Mr Burt went on: "It shocked me and I remember saying to him - do you know what this teaches me?
"We have got a number of friends we haven't been in touch with for a while, we don't always know where they are, and we're going to end up seeing each other's families at each other's funerals.
"So if we haven't been in touch with friends for a bit and we've reached my sort of advanced age ... we could just miss something.
"Again, I think blokes do this worse than women, if it wasn't for my wife keeping up with friends, if it wasn't for her using Facebook and things like that, my social life would be much worse.
"So again that's something men can think about and if we haven't been in touch with our friends for a bit, let's just do it this weekend."
Mr Burt said the Government was committed to "challenging the inevitability" of suicide, adding that he would constantly review the suicide prevention strategy drawn up in 2012.
The Tory minister also highlighted moves minsters had taken to create a parity of esteem between mental and physical health, introducing access and waiting time targets for mental health and investing £11.7 billion in the area last year.

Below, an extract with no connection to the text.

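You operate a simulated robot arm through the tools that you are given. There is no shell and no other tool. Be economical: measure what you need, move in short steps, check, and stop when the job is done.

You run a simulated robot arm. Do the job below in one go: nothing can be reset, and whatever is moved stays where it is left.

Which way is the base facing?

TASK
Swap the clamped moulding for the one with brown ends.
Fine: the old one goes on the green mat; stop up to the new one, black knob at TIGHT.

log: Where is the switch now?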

Mr Burt said: "I want the Government's position to be that we challenge the inevitability of suicide.
"Whilst I know that as far as our statistics are concerned, we are mid-ranged for societies such as us, that's not good enough.
"Do we need to know more? How do our strategies compare with others/ Have we identified the right drivers? And are our local and national strategies flexible and dynamic enough to respond? And why, in a world where gender equality is encouraged as the norm, do we have to speak specifically about men because this does affect men more than women?"